> **STATED PROBLEM**: Could you repeat exactly the lines below, from the line containing "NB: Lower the" through the last one, both included, while leaving out any pictures? Return a JSON list in which every string is one line; blank lines are skipped.

— start of DATASET EXTRACT —

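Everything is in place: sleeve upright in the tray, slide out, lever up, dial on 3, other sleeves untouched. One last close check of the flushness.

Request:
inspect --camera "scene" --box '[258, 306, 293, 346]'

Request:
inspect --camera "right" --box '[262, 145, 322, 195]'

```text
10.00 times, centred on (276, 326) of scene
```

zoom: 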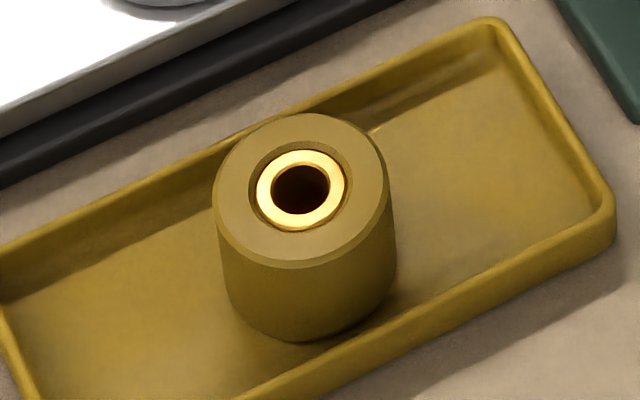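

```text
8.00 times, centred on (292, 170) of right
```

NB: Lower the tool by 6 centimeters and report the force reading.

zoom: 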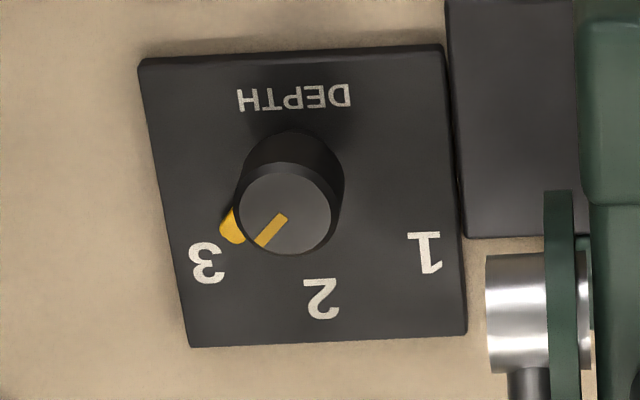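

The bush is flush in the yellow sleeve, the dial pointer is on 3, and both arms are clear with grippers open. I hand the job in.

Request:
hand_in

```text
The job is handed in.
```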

— end of DATASET EXTRACT —

> **REPLY TO THE TASK**:
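[
  "NB: Lower the tool by 6 centimeters and report the force reading.",
  "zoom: ",
  "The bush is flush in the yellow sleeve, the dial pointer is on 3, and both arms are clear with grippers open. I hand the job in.",
  "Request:",
  "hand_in",
  "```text",
  "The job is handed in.",
  "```"
]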